SHORT EXERCISE A
Transcribe, exactly as they appear, the line that contains "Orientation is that", the line that contains "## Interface", and every line in between, and nothing else.

MATERIAL PROVIDED
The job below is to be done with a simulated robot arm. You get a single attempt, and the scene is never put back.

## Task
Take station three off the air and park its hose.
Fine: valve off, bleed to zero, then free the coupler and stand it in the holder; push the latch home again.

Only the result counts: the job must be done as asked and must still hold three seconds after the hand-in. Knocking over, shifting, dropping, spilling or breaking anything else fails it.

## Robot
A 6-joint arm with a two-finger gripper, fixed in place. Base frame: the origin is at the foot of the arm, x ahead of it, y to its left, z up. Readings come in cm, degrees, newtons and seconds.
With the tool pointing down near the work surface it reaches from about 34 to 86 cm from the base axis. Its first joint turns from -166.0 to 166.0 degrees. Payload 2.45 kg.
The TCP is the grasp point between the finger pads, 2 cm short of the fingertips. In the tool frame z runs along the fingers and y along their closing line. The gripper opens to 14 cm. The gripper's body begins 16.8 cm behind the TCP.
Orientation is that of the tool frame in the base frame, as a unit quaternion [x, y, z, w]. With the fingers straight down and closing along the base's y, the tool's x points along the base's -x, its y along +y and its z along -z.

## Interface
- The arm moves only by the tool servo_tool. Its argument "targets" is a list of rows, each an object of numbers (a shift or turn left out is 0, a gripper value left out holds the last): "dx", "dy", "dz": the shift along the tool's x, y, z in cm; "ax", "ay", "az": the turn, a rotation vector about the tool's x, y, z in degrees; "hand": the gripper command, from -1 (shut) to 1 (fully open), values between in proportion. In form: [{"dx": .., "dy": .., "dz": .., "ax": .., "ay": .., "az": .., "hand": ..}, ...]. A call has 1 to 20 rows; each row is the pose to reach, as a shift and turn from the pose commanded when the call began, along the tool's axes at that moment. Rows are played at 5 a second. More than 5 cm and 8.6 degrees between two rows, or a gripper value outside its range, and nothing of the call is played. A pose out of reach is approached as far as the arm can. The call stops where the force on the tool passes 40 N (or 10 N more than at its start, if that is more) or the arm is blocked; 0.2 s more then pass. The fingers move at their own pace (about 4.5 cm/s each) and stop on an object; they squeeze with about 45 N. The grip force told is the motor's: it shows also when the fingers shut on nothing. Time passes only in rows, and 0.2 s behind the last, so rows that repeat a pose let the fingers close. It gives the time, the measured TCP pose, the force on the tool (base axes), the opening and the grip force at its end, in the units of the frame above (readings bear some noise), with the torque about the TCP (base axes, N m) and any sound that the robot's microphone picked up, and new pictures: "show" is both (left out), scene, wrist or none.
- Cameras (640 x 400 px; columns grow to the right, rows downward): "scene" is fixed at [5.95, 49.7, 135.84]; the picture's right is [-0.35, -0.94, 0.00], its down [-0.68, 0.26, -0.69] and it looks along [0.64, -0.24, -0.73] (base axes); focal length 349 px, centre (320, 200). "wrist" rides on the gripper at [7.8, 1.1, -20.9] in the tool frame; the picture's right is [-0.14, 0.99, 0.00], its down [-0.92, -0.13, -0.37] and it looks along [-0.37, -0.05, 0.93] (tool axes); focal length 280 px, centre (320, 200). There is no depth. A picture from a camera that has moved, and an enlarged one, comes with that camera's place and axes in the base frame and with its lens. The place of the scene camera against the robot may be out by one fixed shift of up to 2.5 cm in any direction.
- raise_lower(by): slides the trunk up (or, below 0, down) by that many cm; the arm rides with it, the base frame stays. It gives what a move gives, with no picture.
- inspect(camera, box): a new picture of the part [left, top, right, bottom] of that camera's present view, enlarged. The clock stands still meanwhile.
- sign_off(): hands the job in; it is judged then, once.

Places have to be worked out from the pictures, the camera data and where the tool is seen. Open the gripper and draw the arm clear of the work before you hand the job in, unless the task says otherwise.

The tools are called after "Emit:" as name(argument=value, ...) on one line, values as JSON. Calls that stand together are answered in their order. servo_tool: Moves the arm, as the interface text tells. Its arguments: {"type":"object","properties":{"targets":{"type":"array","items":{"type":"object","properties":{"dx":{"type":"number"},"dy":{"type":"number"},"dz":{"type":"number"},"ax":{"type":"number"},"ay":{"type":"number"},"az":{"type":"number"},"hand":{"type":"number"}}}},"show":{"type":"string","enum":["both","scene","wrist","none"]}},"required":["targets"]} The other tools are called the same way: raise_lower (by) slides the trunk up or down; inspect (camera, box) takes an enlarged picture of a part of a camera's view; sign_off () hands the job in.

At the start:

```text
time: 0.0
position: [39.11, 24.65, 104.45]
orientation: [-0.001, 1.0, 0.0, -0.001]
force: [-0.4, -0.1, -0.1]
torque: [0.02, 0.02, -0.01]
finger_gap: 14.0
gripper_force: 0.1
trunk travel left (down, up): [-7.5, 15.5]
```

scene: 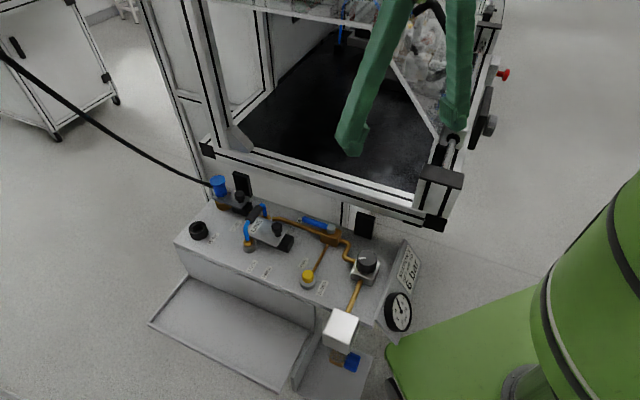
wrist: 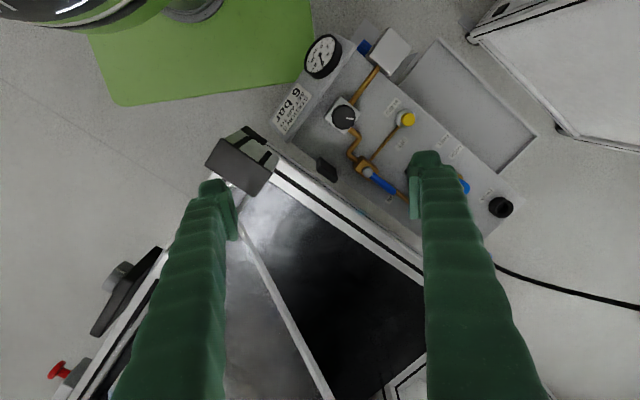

SOURCE EXTRACT
6127.3.  (a) In connection with an audit, investigation, or
inspection pursuant to this chapter, the Inspector General, or his or
her designee, may do any of the following:
   (1) Administer oaths.
   (2) Certify to all official acts.
   (3) Issue subpoenas for the attendance of witnesses and the
production of papers, books, accounts, or documents in any medium, or
for the making of oral or written sworn statements, in any
investigative interview conducted as part of an audit or
investigation.
   (b) Any subpoena issued under this chapter extends as process to
all parts of the state and may be served by any person authorized to
serve process of courts of record or by any person designated for
that purpose by the Inspector General, or his or her designee. The
person serving this process may receive compensation as is allowed by
the Inspector General, or his or her designee, not to exceed the
fees prescribed by law for similar service.

6127.4.  (a) The superior court in the county in which any
investigative interview is held under the direction of the Inspector
General or his or her designee has jurisdiction to compel the
attendance of witnesses, the making of oral or written sworn
statements, and the production of papers, books, accounts, and
documents, as required by any subpoena issued by the Inspector
General or his or her designee.

SHORT EXERCISE B
Supply the part of the source extract that comes after its last sentence.

EXERCISE RESULT A
Orientation is that of the tool frame in the base frame, as a unit quaternion [x, y, z, w]. With the fingers straight down and closing along the base's y, the tool's x points along the base's -x, its y along +y and its z along -z.

## Interface

EXERCISE RESULT B
   (b) If any witness refuses to attend or testify or produce any
papers required by the subpoena, the Inspector General or his or her
designee may petition the superior court in the county in which the
hearing is pending for an order compelling the person to attend and
answer questions under penalty of perjury or produce the papers
required by the subpoena before the person named in the subpoena. The
petition shall set forth all of the following:
   (1) That due notice of the time and place of attendance of the
person or the production of the papers has been given.
   (2) That the person has been subpoenaed in the manner prescribed
in this chapter.
   (3) That the person has failed and refused to attend or produce
the papers required by subpoena before the Inspector General or his
or her designee as named in the subpoena, or has refused to answer
questions propounded to him or her in the course of the investigative
interview under penalty of perjury.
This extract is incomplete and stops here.